Ann Ward Radcliffe was born in Holborn, London, on July 9, 1764.

Biography.

She was the only child of William Ward (1737–1798) and Ann Oates (1726–1800), and her mother was 36 years old when she gave birth. Her father worked as a haberdasher in London before moving the family to Bath in 1772 to manage a porcelain shop for his business partners Thomas Bentley and Josiah Wedgwood. Both of her parents were relatively well-connected. Her father had a famous uncle, William Cheselden, who was King George II’s surgeon.
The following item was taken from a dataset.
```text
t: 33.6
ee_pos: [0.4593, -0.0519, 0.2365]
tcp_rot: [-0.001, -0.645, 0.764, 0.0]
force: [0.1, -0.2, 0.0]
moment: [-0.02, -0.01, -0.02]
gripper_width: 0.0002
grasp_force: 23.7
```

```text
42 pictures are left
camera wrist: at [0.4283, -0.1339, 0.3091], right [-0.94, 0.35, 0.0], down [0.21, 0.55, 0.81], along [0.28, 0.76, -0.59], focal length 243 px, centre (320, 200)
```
Her mother descended from the De Witt family of Holland and had a cousin, Sir Richard Jebb, a fashionable London physician. Growing up, Radcliffe often visited her maternal uncle, Thomas Bentley, in Chelsea, London, and later Turnham Green. Bentley was a business partner with a fellow Unitarian, Josiah Wedgwood, who was the maker of Wedgwood China. Wedgwood’s daughter Sukey stayed in Chelsea and is Radcliffe’s only known childhood companion. Sukey later married Dr. Robert Darwin and had a son, the naturalist Charles Darwin. Although mixing in some distinguished circles, Radcliffe seems to have made little impression in this society and was described by Wedgwood as “Bentley’s shy niece.”